In a way the work is very much connected to the pandemic, because during the lockdown I was privileged to share a yard with my neighbors, who used to work for Texaco when it was operating in Ecuador. In that space, we spoke about the decline in price of oil, which is Ecuador’s primary export; because of the pandemic it fell to less than $36 per barrel. We also spoke about their experience with the company. Making this garden of common plants, which I find to be a very Latin American image, emerged from these conversations.
There is an additional component, a slide carousel, which is a collaboration with the Archivo Visual Amazónico: Elena Gálvez and Andrés Soto. They assembled this archive of representations of the jungle from throughout Ecuador’s history. Among the first images they included were photographs by Adolfo Maldonado, a Spanish doctor who lived in a community of the Shuar—an Indigenous people of the Amazonian regions of Ecuador and Peru—at the end of the 1980s, providing medical services. He was one of the first doctors in Ecuador who began to take a political position about his patients’ health. He organized a clinical archive and realized that cancer cases were closely related to the areas where his patients lived, as well as to the environmental impact of the oil industry. This happened in 1987 and 1988; in other words, there has been 20 years of oil extraction in Lago Agrio. Maldonado is a proto-ecologist here in Ecuador.
Obsidian on the work table
Tell me about these obsidian objects on the table.
They’re part of an ongoing project that only a few people know about. This is a crude piece of black obsidian from Mullumica (3,826 meters), a volcanic cliff that’s the largest archaeological source in Ecuador of artifacts made with this material. This volcanic glass is an igneous rock which was used by the first human settlements in the area, in part as a healing object.
This material, and the project that stems from it, are an important turning point in your work; you move from reflecting on what is happening in the world to observing what is happening in your own body.
Yes, it’s a work that’s cost me a great deal to develop, and it hasn’t been easy. Basically, the idea is to praise darkness. A wager to understand extractivism and the political by examining my own body. In 2011 I was diagnosed with Von Hippel-Lindau (VHL) Syndrome. I am interested in how capitalism has direct repercussions on health, and at the same time open myself to the healing that this volcanic glass brings as an element of purification, transformation, and regeneration in ancestral cultures.
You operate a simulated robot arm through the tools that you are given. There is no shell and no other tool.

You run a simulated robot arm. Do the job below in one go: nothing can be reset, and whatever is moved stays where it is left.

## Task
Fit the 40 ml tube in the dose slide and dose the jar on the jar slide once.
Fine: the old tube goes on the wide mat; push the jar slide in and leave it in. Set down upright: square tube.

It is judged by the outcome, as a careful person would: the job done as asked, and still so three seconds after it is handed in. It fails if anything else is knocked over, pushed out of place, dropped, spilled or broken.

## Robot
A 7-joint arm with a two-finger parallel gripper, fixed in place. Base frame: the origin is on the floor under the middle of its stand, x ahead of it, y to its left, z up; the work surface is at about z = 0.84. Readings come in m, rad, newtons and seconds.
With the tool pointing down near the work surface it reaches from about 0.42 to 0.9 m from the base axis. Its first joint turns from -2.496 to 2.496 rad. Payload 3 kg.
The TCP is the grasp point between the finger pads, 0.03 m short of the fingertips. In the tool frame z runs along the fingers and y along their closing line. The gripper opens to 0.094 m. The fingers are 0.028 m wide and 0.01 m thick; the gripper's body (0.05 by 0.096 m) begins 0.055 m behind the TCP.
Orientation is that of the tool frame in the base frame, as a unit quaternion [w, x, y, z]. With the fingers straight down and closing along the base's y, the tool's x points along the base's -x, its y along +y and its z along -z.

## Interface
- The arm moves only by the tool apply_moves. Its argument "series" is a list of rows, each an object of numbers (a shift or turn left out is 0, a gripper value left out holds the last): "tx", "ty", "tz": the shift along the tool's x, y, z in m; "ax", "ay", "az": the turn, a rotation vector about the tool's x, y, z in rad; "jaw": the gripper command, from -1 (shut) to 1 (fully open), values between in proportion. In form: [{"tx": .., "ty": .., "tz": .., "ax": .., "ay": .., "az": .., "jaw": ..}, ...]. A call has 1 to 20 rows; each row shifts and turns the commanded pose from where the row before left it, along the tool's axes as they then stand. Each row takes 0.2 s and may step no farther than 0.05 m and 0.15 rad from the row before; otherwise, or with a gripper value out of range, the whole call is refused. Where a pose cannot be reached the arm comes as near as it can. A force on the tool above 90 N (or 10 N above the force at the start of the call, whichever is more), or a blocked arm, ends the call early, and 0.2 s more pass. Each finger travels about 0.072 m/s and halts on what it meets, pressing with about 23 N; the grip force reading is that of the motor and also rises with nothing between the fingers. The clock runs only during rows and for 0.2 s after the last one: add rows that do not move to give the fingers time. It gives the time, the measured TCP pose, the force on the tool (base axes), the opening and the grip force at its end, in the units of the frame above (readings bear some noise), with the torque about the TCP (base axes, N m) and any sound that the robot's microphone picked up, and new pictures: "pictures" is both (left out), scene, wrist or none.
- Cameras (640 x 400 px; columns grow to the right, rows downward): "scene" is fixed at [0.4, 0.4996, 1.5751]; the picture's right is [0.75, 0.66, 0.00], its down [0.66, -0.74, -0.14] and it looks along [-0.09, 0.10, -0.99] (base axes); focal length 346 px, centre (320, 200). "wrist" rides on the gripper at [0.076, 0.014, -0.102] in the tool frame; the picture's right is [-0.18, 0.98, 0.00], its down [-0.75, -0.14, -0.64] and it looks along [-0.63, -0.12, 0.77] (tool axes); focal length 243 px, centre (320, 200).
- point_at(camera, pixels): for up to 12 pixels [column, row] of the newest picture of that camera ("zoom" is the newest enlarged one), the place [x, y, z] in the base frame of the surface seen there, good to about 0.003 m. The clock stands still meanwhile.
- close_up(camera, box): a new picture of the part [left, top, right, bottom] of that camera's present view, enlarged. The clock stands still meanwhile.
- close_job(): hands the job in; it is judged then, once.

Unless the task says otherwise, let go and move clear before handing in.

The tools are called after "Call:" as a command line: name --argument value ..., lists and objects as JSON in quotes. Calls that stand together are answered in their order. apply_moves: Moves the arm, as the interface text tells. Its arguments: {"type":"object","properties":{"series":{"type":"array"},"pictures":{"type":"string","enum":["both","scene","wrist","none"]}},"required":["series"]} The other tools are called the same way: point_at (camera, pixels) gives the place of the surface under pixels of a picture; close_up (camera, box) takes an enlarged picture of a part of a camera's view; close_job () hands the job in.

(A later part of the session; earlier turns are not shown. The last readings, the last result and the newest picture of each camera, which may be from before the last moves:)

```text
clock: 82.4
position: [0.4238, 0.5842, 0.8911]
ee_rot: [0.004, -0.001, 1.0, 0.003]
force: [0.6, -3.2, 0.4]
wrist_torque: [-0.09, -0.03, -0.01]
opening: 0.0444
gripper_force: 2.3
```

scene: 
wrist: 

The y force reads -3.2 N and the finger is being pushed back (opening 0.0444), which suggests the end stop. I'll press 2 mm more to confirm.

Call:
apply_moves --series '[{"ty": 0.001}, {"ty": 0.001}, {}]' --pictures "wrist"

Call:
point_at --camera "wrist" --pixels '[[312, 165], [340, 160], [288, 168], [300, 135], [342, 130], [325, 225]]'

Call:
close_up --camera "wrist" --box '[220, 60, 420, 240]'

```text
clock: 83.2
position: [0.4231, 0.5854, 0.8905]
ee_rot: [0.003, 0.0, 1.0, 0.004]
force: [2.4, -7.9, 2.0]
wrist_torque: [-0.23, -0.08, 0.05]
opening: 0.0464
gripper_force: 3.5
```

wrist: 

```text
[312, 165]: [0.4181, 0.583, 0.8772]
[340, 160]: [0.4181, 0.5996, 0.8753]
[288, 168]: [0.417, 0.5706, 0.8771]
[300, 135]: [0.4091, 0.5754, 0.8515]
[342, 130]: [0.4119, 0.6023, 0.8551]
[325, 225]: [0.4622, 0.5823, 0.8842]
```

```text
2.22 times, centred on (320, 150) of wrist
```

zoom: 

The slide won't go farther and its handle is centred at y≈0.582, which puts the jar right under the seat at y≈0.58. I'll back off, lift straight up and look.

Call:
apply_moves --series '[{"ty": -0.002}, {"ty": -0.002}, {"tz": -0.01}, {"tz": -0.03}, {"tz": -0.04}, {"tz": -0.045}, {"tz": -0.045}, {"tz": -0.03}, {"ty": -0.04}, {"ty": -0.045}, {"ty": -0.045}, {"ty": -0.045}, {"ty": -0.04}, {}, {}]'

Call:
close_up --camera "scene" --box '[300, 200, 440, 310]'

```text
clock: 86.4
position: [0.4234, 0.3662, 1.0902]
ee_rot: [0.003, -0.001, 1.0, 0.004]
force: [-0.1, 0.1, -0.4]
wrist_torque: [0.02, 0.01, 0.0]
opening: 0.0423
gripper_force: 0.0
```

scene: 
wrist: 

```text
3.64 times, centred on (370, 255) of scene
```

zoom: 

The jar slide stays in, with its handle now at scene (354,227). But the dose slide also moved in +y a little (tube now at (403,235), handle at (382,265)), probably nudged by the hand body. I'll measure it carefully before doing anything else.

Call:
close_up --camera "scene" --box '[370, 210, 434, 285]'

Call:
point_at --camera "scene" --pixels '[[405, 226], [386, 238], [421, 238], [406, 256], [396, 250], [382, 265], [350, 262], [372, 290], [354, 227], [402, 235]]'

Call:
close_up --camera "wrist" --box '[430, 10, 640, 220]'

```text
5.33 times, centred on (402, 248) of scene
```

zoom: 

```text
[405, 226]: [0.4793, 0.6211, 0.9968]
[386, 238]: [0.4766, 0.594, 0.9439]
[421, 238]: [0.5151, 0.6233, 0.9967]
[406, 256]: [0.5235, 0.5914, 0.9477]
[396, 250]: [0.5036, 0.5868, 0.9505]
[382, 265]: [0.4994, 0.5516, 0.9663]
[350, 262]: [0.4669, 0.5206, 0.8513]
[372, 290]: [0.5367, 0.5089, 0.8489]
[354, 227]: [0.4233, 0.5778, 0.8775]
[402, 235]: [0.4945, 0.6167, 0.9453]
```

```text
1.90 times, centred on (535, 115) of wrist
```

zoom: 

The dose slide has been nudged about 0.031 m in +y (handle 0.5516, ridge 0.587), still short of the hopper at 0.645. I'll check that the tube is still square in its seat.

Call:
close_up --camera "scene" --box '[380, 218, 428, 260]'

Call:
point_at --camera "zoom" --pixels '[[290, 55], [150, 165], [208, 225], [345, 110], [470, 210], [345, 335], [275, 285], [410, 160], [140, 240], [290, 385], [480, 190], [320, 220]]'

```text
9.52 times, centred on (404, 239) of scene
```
In the historiography of extraction in Ecuador, obsidian is mentioned as the primary mineral material that human beings exploited; it was used in making spear points and axes, as well as other artifacts. In other words, this practice can be considered a kind of original extractivism.
This dark material is powerful; it was used in Abya Yala—the oldest known designation for an American territory—before the introduction of mirrors by the Spaniards during the Conquest. Have you ever seen a black mirror?